Say you have an old 1930s home. It has two layers of siding on it. The first layer is wood shakes, some of which are rotten and termite damaged. Over that wood layer is asbestos siding. The pieces are about 20" x 10". Latex paint is peeling off and the whole thing looks like crap. You would like to have both layers removed, down to the sheathing, make the necessary repairs, wrap and side the house with cedar clapboard. You're worried that when you sell it someday, the word "asbestos" may not work in your favor.
While there are many different opinions on how to remove asbestos, it is generally agreed upon that because the asbestos snaps off cleanly, you don't need to hire an abatement team.
However, this may not be a project you want to tackle on your own. Learn the pros and cons of removing the asbestos yourself vs. hiring a professional.
Asbestos Disposal (Not Removal) Is the Problem
Your city and county may have different rules, but usually, there are no legal requirements pertaining to the removal of asbestos from your home. They only care about the proper disposal of the asbestos. Most dumpster companies don't allow asbestos in regular dumpsters. If you are going to rent a special dumpster just for asbestos make sure that the hauler is being completely honest with you, and not just telling you that it's an asbestos-friendly dumpster. If they get caught at the landfill improperly disposing of asbestos, the liability may reach back to you. Unfortunately, one indication that the asbestos dumpster may be legal is that it will cost several times more than a regular dumpster.
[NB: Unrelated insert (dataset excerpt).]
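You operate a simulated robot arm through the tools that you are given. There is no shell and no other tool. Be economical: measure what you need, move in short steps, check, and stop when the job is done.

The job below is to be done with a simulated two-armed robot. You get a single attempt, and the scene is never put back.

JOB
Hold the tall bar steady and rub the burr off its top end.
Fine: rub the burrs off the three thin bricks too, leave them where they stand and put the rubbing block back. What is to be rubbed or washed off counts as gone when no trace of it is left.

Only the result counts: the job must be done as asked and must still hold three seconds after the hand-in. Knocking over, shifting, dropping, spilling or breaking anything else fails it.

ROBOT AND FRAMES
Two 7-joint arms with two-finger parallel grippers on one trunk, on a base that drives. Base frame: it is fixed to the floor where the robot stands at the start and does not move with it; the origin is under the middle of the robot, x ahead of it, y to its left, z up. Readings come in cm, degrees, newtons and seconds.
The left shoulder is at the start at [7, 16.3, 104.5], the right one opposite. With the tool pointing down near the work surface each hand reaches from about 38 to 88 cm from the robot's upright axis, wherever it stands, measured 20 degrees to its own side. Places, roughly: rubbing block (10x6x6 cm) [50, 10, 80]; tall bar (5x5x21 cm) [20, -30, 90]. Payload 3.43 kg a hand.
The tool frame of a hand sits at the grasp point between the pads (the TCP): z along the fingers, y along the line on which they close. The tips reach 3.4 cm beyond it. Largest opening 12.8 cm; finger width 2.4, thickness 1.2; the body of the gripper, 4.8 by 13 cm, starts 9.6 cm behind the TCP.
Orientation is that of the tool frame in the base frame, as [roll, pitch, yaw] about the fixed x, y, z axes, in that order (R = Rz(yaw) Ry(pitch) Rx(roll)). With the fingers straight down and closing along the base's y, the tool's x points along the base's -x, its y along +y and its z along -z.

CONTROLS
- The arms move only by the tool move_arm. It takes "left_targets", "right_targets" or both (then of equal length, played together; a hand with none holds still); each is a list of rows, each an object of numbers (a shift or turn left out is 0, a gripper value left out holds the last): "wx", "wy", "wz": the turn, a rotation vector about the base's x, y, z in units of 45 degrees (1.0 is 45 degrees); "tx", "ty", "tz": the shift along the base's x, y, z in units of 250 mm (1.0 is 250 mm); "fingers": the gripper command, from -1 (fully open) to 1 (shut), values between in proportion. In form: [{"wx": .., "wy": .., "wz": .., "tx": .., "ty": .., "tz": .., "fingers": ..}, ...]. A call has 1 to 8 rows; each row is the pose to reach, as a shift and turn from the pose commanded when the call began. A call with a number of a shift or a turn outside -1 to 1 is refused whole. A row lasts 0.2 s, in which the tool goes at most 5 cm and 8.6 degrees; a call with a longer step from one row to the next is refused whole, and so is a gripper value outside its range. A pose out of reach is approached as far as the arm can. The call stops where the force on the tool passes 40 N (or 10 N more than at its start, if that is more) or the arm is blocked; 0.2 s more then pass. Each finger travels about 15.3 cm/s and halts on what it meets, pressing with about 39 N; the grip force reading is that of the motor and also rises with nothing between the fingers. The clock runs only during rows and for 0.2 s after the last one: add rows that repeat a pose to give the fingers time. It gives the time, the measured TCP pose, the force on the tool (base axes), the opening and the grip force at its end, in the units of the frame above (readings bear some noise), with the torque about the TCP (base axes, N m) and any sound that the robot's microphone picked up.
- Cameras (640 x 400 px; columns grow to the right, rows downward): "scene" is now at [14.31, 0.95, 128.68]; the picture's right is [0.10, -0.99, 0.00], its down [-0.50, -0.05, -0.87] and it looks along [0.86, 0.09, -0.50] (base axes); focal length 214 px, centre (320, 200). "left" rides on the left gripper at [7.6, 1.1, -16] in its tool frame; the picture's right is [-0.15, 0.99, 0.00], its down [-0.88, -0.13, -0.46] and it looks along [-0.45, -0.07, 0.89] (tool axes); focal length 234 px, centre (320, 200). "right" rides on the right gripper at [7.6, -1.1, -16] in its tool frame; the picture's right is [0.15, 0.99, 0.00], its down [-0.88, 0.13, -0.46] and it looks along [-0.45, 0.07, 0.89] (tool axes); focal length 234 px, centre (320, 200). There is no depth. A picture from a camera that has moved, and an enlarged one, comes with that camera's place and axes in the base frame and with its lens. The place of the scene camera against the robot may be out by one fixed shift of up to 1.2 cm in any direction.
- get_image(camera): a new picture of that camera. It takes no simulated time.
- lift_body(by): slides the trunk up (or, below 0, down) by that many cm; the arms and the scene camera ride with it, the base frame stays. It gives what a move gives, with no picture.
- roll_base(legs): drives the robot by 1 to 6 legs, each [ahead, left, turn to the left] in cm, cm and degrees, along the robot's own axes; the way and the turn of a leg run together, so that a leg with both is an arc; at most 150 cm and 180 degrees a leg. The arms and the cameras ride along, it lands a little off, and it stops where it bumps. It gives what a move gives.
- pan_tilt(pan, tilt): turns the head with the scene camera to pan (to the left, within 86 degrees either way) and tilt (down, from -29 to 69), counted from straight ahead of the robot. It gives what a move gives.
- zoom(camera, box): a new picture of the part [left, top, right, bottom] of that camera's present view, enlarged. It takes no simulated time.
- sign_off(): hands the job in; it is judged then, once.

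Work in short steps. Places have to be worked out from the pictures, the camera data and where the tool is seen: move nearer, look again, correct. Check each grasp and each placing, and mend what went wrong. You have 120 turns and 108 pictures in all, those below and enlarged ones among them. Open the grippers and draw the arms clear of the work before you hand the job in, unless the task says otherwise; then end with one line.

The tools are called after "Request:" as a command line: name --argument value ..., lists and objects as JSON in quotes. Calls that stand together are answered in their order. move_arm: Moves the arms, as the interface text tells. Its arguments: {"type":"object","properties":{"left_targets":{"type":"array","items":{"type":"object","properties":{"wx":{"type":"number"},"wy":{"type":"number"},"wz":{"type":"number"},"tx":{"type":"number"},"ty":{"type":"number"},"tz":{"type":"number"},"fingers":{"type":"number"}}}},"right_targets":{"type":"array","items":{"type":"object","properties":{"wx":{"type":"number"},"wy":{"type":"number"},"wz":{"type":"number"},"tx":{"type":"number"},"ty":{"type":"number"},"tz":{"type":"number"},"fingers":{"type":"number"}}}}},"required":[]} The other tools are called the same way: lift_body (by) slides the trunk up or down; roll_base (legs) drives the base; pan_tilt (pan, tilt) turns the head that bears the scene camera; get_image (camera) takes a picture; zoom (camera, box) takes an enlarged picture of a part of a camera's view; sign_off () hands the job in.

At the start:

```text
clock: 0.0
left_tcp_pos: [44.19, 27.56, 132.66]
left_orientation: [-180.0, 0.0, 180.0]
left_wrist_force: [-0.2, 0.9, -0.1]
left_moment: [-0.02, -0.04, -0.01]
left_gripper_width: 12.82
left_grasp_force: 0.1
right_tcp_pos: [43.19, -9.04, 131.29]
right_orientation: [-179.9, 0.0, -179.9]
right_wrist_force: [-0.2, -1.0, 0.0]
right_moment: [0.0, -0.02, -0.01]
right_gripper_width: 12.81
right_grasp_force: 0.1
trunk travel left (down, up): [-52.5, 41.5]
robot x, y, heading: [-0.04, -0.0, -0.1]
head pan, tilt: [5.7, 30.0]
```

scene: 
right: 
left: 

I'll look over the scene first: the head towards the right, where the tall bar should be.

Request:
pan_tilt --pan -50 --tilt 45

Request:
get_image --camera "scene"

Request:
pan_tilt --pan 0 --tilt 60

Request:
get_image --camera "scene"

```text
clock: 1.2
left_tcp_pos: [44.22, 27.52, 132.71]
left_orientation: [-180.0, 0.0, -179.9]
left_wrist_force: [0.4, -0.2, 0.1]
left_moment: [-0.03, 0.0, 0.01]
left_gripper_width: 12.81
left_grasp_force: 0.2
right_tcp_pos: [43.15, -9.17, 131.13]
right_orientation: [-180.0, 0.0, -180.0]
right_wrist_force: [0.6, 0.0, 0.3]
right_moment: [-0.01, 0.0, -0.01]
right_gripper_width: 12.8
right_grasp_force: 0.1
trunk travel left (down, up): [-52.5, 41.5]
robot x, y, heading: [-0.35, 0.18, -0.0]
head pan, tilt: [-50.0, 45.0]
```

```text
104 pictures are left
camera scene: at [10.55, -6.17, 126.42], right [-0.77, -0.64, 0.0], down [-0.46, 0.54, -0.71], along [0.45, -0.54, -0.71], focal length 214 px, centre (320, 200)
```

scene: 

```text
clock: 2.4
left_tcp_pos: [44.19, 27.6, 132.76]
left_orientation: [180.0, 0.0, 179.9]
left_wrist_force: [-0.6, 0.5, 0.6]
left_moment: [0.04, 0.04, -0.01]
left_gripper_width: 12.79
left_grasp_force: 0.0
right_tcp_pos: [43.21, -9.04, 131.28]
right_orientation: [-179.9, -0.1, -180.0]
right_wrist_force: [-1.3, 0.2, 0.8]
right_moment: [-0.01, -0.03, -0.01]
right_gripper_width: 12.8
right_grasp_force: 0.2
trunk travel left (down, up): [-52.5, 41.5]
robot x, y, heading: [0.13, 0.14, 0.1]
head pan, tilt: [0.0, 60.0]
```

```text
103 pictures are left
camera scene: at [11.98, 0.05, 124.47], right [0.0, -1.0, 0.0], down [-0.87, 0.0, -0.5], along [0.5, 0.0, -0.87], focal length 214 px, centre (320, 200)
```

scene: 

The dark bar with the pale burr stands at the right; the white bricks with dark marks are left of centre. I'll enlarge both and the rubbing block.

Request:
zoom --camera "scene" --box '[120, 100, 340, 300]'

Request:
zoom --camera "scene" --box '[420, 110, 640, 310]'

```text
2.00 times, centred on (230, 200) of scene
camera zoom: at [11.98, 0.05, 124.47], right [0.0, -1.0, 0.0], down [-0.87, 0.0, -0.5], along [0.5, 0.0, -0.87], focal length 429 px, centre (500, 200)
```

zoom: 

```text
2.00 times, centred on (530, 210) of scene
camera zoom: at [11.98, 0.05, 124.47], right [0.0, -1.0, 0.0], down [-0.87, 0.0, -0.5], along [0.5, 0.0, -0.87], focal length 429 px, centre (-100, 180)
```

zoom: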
They're Not a Likely Concern for Resale
The East Coast is filled with houses sided in these asbestos-cement shingles. If you do somehow end up with those shingles remaining on your house, we doubt they will affect your sale. These shingles are a fact of life in that area and for houses of the early and mid 20th century.
Removing Shingles Can Be Safe
Asbestos-cement shingles can be removed safely—without costly teams of abatement professionals. When you remove those shingles, they will either come off when you pull out the nails, require you to snap them off or require you to cut them. Rarely, if ever, will they need to be cut, and cutting is the one activity that creates hazardous dust.
Many state agencies even publish guidelines to help homeowners safely remove these shingles. Have due diligence in your research before you attempt to do this project on your own that way you are fully prepared.
Third Layer Difficult (Perhaps Impossible)
We understand your desire to remove those "garbage" layers and start afresh. Even if you wanted to add on a third layer, this may not be possible. At the very least, you would raise the total thickness of your siding so far out that it reaches door and window casing—not very attractive. It might even extend beyond the casing, which would cancel out the casing's moisture-diverting abilities. When deciding what to do with your house's siding make sure you have a good and functional idea.
What We Recommend
We would recommend to separate siding removal/disposal and siding installation by hiring different companies. This way, you can assemble your own team of workers to demo the present siding and negotiate a more favorable price. If you're up to it, you can even pull together day laborers and get the job done dirt-cheap. Of course, hiring day laborers does not mean being lax about safety. You'll have to supply all of the demo tools, but these can be purchased for next-to-nothing at home-improvement stores. More importantly, you would have to supply safety gear for the workers and you would have to be the foreperson, micro-supervising their work. So, it's not money-intensive, but it is time-intensive.